### What you should do
Pictures aside, quote the whole listing exactly.

### Recorded information
-*-
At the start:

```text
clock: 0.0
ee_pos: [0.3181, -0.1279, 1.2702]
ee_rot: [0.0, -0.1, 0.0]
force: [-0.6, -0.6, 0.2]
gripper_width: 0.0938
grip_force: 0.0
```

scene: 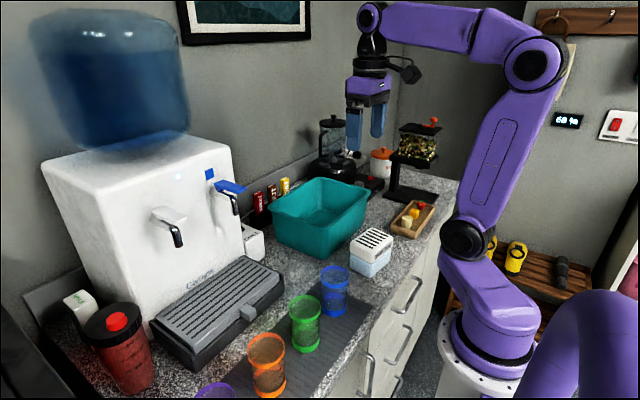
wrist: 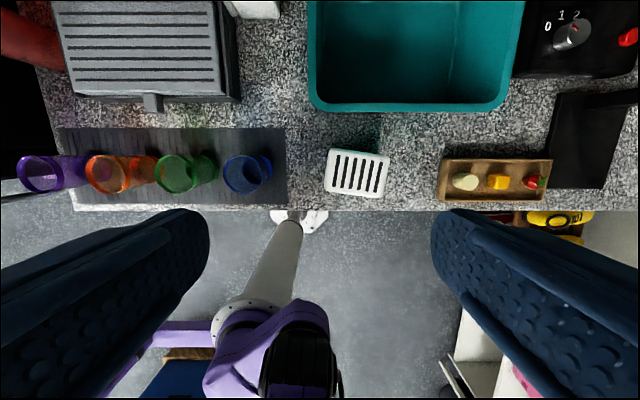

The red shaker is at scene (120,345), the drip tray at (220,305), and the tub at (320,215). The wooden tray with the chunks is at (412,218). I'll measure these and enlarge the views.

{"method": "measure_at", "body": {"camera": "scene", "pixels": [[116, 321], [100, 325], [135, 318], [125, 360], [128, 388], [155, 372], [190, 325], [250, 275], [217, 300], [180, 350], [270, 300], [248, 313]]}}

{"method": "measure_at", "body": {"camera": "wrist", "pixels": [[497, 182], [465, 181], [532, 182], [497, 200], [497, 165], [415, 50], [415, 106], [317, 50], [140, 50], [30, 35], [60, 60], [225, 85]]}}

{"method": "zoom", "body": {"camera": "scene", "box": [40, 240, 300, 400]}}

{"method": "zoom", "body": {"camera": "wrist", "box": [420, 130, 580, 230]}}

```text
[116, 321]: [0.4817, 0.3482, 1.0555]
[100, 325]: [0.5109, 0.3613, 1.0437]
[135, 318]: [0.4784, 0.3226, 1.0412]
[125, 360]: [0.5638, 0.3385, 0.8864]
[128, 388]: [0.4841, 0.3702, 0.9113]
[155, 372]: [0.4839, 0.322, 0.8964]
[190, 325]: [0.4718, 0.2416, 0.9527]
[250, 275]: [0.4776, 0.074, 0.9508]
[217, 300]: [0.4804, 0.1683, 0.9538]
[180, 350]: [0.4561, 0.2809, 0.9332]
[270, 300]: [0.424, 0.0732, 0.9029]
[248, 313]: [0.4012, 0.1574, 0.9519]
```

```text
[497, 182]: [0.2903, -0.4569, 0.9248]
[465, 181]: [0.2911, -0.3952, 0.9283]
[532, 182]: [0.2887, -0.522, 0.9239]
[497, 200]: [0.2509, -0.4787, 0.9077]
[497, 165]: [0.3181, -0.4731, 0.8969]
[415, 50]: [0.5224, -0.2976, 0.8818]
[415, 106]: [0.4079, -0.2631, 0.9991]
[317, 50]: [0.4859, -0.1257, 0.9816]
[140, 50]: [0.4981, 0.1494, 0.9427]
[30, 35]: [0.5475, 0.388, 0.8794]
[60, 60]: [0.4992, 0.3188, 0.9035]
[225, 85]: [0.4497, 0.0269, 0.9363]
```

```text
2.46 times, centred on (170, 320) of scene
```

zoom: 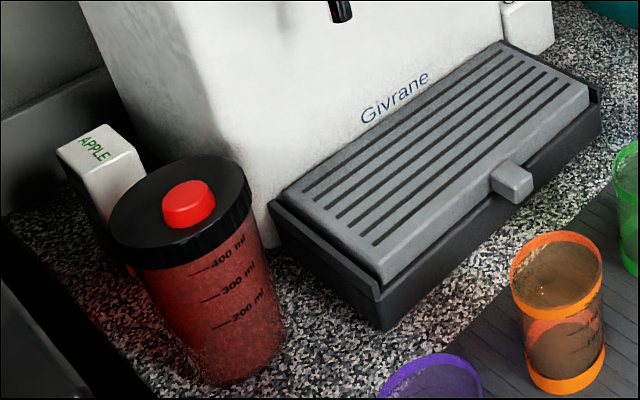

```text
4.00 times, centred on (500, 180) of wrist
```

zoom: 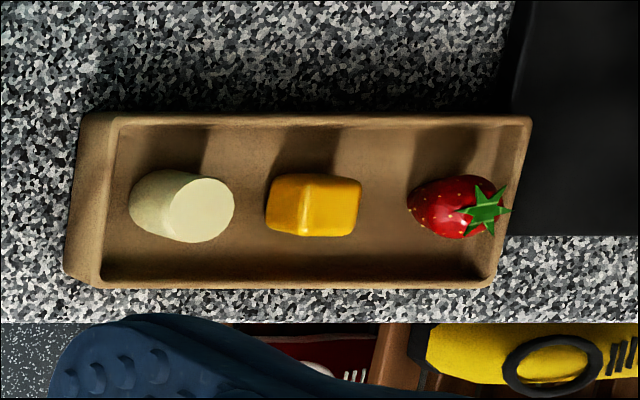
-*-
### Solved problem
At the start:

```text
clock: 0.0
ee_pos: [0.3181, -0.1279, 1.2702]
ee_rot: [0.0, -0.1, 0.0]
force: [-0.6, -0.6, 0.2]
gripper_width: 0.0938
grip_force: 0.0
```

scene: 
wrist: 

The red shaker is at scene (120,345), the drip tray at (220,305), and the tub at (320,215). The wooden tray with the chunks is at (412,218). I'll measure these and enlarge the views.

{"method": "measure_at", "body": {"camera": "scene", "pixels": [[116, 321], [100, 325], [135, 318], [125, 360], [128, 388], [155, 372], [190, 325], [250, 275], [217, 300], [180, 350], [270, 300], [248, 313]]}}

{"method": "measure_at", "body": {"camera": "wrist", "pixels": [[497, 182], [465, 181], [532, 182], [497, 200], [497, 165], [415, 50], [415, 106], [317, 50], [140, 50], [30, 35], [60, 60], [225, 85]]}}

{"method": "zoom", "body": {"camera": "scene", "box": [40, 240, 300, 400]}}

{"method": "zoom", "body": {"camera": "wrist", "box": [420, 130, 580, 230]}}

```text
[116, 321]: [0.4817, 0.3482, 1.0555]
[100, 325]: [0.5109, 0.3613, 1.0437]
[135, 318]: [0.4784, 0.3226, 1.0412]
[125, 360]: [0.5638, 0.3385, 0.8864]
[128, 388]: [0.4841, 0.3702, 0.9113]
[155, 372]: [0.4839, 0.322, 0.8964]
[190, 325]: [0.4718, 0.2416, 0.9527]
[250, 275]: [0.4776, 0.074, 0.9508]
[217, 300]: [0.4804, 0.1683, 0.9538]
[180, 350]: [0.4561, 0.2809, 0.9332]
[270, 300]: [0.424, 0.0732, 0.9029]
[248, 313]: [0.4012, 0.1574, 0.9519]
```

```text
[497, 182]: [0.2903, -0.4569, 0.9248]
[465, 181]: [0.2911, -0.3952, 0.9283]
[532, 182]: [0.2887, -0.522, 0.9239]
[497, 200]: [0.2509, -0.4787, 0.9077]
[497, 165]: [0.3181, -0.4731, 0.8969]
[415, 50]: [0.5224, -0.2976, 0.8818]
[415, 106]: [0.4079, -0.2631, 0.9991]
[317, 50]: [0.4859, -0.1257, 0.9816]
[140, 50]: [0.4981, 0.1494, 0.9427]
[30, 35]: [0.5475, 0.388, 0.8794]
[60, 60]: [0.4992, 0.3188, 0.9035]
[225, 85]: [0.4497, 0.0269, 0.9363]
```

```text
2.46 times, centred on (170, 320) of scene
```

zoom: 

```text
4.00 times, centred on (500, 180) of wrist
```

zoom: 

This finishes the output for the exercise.